Officials describe the project as “on budget and ahead of a revised schedule to be determined later.”

Transportation Secretary Sean McGarvey praised the governor’s proposal.

“Mr. Musk has plenty of money and several functional transportation companies. California has a half-built overpass in Fresno and some very nice PowerPoint presentations. The math is clear.”

Newsom further argued that the rail project has already generated enormous economic benefits.

“People focus too much on trains,” he said. “This project was never really about transportation. It’s about creating a sustainable ecosystem of consultants, planners, attorneys, compliance officers, environmental reviewers, and community engagement specialists. In many ways, the journey is the destination.”

When asked whether seizing the fortune of a private citizen who does not reside in California raised any constitutional concerns, Newsom’s legal team responded that the matter falls under “climate emergency authority” and “vibes-based eminent domain.”

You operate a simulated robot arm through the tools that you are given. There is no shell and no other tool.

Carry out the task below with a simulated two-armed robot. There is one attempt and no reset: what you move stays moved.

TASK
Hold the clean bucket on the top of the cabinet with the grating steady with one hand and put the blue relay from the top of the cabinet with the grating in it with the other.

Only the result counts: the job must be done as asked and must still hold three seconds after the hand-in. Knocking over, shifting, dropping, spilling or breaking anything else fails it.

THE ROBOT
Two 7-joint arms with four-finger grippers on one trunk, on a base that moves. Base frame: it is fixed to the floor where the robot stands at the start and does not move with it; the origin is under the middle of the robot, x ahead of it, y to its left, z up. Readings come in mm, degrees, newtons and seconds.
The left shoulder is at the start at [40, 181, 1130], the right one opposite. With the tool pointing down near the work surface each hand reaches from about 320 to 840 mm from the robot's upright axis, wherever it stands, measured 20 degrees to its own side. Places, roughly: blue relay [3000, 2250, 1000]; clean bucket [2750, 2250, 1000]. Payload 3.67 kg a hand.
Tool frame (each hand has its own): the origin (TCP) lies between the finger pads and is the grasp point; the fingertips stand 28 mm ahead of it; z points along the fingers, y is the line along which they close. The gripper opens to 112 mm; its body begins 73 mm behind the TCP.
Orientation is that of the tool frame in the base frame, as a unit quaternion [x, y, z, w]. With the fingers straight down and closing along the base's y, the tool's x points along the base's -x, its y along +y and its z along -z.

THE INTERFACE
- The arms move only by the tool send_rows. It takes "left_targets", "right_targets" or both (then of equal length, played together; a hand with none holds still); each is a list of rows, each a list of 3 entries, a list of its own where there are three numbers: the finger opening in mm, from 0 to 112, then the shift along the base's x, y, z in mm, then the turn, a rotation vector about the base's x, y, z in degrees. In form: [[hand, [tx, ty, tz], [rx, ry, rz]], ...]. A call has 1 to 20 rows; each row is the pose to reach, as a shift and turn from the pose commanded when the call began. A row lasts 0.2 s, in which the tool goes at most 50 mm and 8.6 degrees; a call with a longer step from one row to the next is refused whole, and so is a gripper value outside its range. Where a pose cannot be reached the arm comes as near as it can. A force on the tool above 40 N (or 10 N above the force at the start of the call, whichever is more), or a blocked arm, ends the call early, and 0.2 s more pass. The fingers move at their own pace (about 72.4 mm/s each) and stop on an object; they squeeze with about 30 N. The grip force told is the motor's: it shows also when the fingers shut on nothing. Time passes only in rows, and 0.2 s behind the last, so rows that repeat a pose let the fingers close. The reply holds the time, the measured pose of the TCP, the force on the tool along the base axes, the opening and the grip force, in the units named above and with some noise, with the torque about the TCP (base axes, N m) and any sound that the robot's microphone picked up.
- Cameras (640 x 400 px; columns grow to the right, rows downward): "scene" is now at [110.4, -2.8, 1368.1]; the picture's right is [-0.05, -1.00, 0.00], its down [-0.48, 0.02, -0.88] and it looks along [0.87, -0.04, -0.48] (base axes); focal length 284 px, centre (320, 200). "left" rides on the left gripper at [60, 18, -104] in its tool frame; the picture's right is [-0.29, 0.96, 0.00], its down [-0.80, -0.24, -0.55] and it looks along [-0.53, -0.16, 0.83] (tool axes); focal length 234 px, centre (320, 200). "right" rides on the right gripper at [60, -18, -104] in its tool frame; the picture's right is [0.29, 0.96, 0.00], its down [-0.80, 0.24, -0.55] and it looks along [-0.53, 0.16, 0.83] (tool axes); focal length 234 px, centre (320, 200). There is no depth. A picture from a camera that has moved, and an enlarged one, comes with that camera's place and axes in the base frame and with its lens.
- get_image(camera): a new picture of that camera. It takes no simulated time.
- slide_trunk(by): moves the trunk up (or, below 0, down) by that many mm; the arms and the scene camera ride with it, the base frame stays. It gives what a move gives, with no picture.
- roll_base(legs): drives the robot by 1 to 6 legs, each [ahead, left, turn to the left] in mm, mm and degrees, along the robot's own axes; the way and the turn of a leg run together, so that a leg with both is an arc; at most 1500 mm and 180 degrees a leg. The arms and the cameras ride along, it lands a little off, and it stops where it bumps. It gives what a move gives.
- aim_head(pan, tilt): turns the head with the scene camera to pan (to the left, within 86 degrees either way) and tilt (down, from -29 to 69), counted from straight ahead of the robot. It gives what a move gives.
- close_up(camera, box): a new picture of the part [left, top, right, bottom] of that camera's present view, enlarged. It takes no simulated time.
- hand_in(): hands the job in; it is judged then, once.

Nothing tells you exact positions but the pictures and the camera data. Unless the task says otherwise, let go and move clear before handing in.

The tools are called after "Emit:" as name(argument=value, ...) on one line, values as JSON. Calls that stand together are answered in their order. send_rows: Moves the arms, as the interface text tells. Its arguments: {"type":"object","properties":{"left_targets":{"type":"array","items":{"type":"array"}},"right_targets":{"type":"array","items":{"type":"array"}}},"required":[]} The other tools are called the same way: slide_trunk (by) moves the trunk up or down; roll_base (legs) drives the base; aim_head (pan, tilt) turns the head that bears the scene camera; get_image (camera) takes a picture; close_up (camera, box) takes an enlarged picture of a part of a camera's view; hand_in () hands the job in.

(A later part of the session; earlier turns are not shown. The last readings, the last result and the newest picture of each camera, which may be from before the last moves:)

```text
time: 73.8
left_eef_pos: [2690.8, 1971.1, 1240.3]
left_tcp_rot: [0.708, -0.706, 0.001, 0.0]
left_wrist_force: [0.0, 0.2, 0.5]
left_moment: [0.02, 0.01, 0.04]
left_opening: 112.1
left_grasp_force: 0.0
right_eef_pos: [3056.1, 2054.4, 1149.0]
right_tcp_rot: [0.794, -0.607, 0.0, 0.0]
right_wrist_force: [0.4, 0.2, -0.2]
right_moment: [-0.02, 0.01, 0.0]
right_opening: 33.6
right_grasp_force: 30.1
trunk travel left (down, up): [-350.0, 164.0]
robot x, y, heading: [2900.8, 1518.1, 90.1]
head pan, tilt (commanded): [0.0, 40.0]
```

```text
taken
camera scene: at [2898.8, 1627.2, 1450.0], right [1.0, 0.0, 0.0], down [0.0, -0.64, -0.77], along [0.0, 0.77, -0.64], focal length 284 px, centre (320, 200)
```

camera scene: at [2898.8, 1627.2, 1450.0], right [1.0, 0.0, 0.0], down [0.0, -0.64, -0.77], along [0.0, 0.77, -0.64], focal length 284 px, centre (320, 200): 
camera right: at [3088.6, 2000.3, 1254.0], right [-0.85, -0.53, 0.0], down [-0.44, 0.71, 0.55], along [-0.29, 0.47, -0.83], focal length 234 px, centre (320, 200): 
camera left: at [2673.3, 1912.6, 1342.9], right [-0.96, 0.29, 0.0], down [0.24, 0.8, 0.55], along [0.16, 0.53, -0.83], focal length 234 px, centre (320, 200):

State officials also unveiled a preliminary spending outline showing how the funds would be allocated. Roughly $300 billion would be devoted to stakeholder outreach, $200 billion to environmental impact mitigation, $150 billion to equity-centered corridor studies, and $400 billion to addressing unforeseen cost overruns generated by the first three categories.

The remaining funds would be reserved for a commemorative visitor center explaining why no trains are currently operating.

Musk, reached via text message while reportedly overseeing multiple orbital launches, replied: “They can have the $1.1 trillion as soon as they finish even one mile of track. I’ll wait.”

At press time, the High-Speed Rail Authority had announced a new $4.2 billion contract to study the feasibility of studying previous feasibility studies, with construction on the next 0.0 miles expected to begin sometime after the 2038 projected completion date is further extended.